[TASK GOAL]
Cite the extract provided exactly. Begin with "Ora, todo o" and finish with "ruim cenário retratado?".

[EXTRACT PROVIDED]
==========
Ora, todo o sistema é falido e fadado ao fracasso.
Como apoiar, portanto, um mecanismo que, além de causador de maiores problemas, acaba por ser injusto e se transforma em um fator de piora do já ruim cenário retratado?
Em outras palavras, tentemos visualizar de uma maneira “cronológica” o que pode vir a ocorrer com o executado, levando em conta os exemplos de casos em que este subscritor trabalhou, citados no início deste trabalho, bem como, todas as citações de pesquisas aqui feitas:
- O pai se vê endividado e não consegue quitar os alimentos;
- Inicia-se a execução de alimentos;
- Nos termos do art. 528 do CPC, o devedor é intimado, para, no exíguo prazo de três dias, “pagar o débito, provar que o fez ou justificar a impossibilidade de efetuá-lo”;
- Desesperado, tenta conseguir meios de adimplir com a dívida, ao mesmo tempo que deve tentar, em juízo, provar a supracitada impossibilidade, que, na maioria das vezes, não é aceita pelo Judiciário;
- À essa altura, como já visto, alguns dos executados, “com a corda no pescoço”, cometem crimes como furtos e roubos justamente para não terem sua prisão decretada em virtude da dívida de alimentos;
- Esses que não conseguem quitar a dívida ou não tem a justificativa da impossibilidade de efetuar o pagamento aceita pelo juízo, tem sua prisão decretada;
- O executado já passa a ostentar a pecha de “criminoso”, entre aspas, já que não cometeu nenhum crime. Mas já passa a ser visto com outros olhos pela sociedade, dificultando a obtenção de emprego/renda para quitação da dívida, o que, absolutamente, não ajuda a resolver o problema;
- Efetivamente preso, acaba inserido em um dos piores sistemas carcerários do mundo, onde não é ressocializado;
- Após solto (muitas vezes sem conseguir quitar a dívida), não só a sua vida, mas também a da sua família e principalmente a do seu filho (a), passam a ser marcadas pela experiência traumática que é a prisão.
==========
[DATA SHOWN]
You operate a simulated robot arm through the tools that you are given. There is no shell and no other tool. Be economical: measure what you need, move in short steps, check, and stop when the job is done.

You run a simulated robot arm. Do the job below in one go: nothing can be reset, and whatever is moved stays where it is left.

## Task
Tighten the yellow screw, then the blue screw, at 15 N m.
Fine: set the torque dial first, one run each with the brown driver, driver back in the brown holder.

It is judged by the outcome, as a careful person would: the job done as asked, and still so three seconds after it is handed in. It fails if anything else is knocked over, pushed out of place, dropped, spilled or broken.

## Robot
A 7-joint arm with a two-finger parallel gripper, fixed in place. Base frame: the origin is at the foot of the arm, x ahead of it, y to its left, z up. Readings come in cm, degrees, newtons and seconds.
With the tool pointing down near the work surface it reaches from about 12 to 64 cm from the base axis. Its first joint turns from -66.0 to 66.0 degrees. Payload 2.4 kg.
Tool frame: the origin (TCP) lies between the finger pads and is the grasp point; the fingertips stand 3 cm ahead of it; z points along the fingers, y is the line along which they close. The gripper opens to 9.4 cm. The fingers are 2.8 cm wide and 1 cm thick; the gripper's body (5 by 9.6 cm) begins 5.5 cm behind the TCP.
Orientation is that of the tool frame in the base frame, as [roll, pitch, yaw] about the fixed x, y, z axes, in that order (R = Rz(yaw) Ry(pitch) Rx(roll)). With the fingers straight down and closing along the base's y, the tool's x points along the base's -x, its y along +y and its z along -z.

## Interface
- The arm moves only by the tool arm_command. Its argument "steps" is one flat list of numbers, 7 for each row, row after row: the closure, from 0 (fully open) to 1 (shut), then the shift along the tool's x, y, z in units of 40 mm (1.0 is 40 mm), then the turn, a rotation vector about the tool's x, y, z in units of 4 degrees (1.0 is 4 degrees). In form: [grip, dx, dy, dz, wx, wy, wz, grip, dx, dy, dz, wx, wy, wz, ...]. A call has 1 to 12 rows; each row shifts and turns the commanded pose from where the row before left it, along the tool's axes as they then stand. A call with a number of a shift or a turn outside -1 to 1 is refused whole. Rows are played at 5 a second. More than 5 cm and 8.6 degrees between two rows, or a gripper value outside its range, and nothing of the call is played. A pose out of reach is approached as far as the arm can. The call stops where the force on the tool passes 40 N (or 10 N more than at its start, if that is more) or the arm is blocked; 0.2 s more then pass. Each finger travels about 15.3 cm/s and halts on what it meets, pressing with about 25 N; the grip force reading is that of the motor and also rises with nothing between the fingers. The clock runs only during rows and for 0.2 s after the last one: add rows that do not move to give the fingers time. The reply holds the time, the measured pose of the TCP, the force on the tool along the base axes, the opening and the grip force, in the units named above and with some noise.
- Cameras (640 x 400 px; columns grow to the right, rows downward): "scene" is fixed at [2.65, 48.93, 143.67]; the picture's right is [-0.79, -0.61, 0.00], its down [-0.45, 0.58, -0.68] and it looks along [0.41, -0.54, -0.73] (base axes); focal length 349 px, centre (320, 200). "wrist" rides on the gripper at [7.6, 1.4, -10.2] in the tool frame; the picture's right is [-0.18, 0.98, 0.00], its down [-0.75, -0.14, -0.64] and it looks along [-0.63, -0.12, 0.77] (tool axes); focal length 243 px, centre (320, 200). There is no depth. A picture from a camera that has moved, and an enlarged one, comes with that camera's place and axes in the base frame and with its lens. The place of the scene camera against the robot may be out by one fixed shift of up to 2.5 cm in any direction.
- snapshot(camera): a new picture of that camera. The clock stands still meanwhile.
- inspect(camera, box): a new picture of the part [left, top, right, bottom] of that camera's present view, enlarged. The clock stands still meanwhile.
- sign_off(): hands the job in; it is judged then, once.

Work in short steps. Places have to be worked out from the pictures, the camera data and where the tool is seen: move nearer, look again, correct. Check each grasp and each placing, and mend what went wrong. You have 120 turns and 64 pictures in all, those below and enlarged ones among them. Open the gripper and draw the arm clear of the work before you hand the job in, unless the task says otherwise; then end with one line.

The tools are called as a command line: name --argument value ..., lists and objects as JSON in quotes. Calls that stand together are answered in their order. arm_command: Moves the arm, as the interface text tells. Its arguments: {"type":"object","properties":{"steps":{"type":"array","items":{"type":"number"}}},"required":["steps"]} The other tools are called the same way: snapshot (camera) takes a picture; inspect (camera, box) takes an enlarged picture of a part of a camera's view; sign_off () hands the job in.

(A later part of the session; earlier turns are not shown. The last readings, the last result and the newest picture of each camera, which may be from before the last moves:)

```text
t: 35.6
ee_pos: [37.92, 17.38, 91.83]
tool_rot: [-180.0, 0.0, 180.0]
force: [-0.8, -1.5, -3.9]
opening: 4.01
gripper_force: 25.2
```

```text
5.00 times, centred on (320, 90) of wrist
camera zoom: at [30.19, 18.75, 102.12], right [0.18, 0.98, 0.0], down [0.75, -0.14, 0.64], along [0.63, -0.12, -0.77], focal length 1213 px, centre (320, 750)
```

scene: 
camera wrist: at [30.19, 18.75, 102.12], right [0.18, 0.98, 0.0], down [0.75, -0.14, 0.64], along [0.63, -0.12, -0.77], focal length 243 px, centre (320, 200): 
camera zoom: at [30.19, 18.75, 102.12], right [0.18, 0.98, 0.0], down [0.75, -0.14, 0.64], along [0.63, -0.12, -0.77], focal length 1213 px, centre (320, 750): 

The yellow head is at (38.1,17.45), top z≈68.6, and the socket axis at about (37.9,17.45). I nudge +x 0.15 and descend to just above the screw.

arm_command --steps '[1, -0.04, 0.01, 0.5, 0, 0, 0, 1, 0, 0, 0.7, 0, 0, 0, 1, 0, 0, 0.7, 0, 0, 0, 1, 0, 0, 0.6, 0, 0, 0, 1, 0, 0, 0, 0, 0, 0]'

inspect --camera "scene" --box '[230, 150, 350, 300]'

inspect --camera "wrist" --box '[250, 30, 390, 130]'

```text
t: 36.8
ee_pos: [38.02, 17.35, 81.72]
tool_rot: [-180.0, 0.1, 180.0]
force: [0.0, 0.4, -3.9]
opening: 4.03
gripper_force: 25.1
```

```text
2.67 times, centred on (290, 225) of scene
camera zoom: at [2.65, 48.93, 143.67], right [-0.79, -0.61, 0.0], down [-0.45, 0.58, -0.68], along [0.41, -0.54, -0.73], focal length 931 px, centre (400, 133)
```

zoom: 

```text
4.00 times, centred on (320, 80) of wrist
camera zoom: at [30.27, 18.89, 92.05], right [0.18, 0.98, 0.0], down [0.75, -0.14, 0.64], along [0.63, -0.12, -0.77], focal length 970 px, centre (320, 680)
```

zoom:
==========
[RESPONSE BELOW]
Ora, todo o sistema é falido e fadado ao fracasso.
Como apoiar, portanto, um mecanismo que, além de causador de maiores problemas, acaba por ser injusto e se transforma em um fator de piora do já ruim cenário retratado?